Speaking with Carol Morley for The Falling (2014), she explained: “You take it 90 percent of the way, and it is the audience that finishes it. So the audience, by bringing themselves — their experiences, opinions, and everything else to a film — is what completes it.” If the audience is the ones that complete it, does it follow that there is a transfer in ownership? (“Carol Morley | THE FALLING”. Starburst. 24 April 2015)
… I’ve experienced this so many times. You leave the same film, it’s the same morning and you’ve had the same coffee. It’s all the same, but everyone has seen a different movie. … It’s clear to me when I present films and do Q&As with the audience because they describe completely different things from each other.
You put yourselves into a non-specific position with you and the character you’re watching. You remember something from your life, or it picks you up at the moment where you have to reject a character, but others will love them. Some people will think this woman is horrible, and others will want to embrace her, to hold and comfort her, and that’s where the movie happens. This experience of being in a room with a lot of people, of feeling this atmosphere while watching a film, and then having an exchange about it, is everything [laughs].
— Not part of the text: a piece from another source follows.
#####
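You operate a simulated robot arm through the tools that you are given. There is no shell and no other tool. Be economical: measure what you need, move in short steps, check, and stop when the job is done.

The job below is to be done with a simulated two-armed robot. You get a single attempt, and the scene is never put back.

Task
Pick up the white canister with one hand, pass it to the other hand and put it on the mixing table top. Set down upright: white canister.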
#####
I believe that after each movie we’re changed because we understood something about life. Your own life is only so big and you’re able to live with characters for two hours. You’re more intimate with them than you might ever be even with a friend. We come to their lives and you understand why people react a certain way, where it comes from, and how being an evil person, something probably happened to them. Or you suddenly understand different cultures, and this is everything.
We make films to get into an exchange with the audience. We present something and then it gets to take flight.